As regards the first objective, which seeks to ensure a certain level of remuneration for artists, the Court finds that the attainment of that objective is in no way compromised by the transfer of the resale right to certain categories of persons to the exclusion of others after the death of the artist.

 

 

As regards the second objective, the Court states that the European Union legislature sought to resolve a situation in which sales of works of art were concentrated in Member States in which the resale right was not applied, or where it was at a lower rate than that in force in other Member States, to the detriment of auction houses or art dealers based in the territory of the latter Member States. Thus, while it was considered indispensable to provide for harmonisation concerning works of art and sales affected by the resale right as well as the basis for and rate of the royalty, the Court considers that the harmonisation brought about by that directive is limited to those domestic provisions that have the most direct impact on the functioning of the internal market.
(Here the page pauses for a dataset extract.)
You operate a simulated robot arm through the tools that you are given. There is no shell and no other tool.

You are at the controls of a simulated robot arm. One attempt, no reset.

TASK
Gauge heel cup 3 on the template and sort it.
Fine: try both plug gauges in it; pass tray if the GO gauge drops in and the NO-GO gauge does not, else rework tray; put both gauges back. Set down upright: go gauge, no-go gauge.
Therefore, there is no need to eliminate differences between national laws which cannot be expected to affect the functioning of the internal market, including legislation which determines the categories of persons capable of benefiting from the resale right after the death of the author of a work of art.

 

 

Moreover, the Court considers that that analysis is reinforced by the fact that, while the European Union legislature wanted those entitled under the author to benefit fully from the resale right after the death of that author, it nevertheless left to each Member State, in accordance with the principle of subsidiarity, the task of defining the persons capable of being categorised as those entitled under their national law.

 

 

That being so, the Court explains however that it is for the referring court to take due account of all the relevant rules for the resolution of conflicts of laws of succession in order to determine which national law governs the succession of Salvador Dalí’s resale right and, therefore, who is the actual successor to that right under that national law.